Earnhardt Jr. is still trying to rekindle his career at Hendrick Motorsports, but Harvick, is coming off a year in which he led the points for much of the regular season, and finished third in the standings, 41 points behind five-time champion Jimmie Johnson. And in the process he's built his personal race team, Kevin Harvick Inc., into a weekly contender in the Truck Series and a possible title-contender with Elliott Sadler in the Nationwide Series. All this while Dale Earnhardt Inc., faded and merged with Chip Ganassi's race team.

In a sport drunk on nostalgia, Harvick, the 2007 Daytona 500-winner, enters this season as a legitimate contender for a first Sprint Cup title, driving a black race car, 10 years since replacing one of the sport's most popular drivers ever. A first Nationwide owners' championship for KHI is also a real possibility. Both endeavors are intertwined.

"I was very uncomfortable with [replacing Earnhardt] in the beginning, didn't like it, didn't want to be a part of it, and you know, as the last three or four years have come, I've learned to become more comfortable," Harvick said. "And I think the biggest reason is we've been able to accomplish a lot of things on our own."

We spoke with Harvick about an eventful decade, and what lies ahead.

SI.com: How do you process such an eventful 10 years?

Kevin Harvick: It definitely started off a lot of things 10 years ago, KHI, my Cup career, and almost my 12th year at RCR. There's been a lot of great things along the way. Won a lot of cool races and experienced a lot of cool things. On the company side of it, every year has been a growth, from year one to now, every year, we've grown in some way. I enjoy that part of it. I enjoy being around the people, the challenge of putting all that stuff together and trying to make that work.

SI.com: What was the state of KHI 10 years ago?
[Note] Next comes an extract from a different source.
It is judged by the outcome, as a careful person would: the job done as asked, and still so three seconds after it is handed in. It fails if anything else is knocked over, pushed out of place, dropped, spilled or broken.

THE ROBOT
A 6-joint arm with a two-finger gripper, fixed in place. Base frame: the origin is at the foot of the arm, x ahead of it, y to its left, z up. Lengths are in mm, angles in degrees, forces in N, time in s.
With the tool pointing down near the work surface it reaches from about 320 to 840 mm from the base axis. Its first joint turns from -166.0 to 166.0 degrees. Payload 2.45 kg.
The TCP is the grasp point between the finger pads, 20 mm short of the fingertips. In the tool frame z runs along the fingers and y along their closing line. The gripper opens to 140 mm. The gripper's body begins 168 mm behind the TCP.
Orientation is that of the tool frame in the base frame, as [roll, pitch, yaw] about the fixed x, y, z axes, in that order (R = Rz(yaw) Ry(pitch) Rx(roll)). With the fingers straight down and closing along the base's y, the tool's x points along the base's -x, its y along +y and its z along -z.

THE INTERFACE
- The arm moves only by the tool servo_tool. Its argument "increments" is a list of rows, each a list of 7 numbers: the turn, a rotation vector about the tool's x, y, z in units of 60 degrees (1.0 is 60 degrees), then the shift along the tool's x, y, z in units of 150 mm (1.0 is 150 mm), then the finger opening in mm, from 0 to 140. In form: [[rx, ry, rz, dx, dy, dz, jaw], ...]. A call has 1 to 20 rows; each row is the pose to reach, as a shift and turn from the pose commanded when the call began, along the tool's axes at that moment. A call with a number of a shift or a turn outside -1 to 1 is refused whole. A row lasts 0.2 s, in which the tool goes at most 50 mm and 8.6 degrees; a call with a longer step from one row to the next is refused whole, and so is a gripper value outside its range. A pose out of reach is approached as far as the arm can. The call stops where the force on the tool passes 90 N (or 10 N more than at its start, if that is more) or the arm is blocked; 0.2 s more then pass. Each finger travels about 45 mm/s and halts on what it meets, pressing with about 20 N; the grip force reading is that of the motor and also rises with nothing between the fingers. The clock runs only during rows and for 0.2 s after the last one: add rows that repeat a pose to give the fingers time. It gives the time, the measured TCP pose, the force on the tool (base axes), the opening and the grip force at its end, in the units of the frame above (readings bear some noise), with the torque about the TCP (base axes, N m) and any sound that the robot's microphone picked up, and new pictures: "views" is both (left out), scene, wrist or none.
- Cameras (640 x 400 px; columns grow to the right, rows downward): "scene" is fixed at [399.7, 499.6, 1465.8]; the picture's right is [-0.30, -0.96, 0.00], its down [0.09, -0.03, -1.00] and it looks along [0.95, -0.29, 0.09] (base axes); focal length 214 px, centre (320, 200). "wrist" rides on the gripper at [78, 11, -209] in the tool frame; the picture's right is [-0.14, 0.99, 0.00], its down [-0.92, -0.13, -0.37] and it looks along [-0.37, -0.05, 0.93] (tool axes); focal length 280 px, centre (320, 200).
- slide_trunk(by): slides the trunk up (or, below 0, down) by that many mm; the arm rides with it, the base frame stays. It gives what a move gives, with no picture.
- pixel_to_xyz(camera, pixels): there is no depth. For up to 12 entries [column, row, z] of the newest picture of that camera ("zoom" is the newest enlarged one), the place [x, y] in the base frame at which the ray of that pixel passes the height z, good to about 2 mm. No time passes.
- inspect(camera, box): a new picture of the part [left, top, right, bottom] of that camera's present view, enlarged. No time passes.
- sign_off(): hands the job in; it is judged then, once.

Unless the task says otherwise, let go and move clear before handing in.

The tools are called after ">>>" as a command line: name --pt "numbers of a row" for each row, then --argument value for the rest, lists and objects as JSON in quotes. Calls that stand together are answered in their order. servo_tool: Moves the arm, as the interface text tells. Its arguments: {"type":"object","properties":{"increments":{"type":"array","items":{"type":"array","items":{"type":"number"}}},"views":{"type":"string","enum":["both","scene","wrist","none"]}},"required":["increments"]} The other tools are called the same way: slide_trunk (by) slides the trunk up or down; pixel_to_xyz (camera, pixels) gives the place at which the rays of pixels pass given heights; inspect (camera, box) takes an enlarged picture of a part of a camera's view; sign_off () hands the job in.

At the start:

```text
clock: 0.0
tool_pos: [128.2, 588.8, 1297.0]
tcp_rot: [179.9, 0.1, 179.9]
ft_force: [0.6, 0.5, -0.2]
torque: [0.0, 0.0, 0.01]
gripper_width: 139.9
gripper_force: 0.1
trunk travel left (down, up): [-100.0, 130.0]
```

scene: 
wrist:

KH: My dad and I had always run our own race teams, to the very end, until I went away running for Wayne and Connie Spears. We never were as successful as we should have been in the Truck Series so that always was in the back of my mind, to go and close that void there, and naturally it evolved from there. That was always in my mind, wanting to close that gap on not winning a Truck race.

SI.com: Driving and owning race cars seems counterproductive in many ways, but has it been beneficial at times?

KH:Usually there's something going good, whether it's a Truck race or a Nationwide race or a Cup race or something in between. That's the good thing about having a lot of things going on: Usually you can find a positive in something that is happening. I enjoy it all. Obviously, when it's down or something good isn't happening, it's not near as much fun, but it's still a challenge to put it all together.

SI.com: What's the next evolution of KHI?

KH: Everything we've done has been a natural progression. It's just kind of happened. We'd never have gotten involved in the Nationwide Series if not for [Tony] Stewart wanting to come race some Nationwide races on his own. That would never have evolved if he didn't want to do that. We really were content -- we're content now, though not saying one day that [Cup] couldn't happen, but like with everything else, it would have to be 100 percent the right situation that wouldn't interfere with my Cup driving duties on Sunday at RCR.

SI.com: You seem to still indulge in pointed comments as a driver while maintaining a very strong ability to attract and keep sponsors at RCR and KHI. How do you balance that?

KH: The two things you learn how to manage over time are, your time and what the balance is as far as what you spend with each part of your life, and the second is, you can still be yourself and say the things you want to, but you have to pick and choose the moments that could be disastrous. You have to think about what's going on. It's taken a while to learn that part of it but nowadays sponsors are more into wanting to see the natural side of who you are and it's not near as uptight as it was when I first started.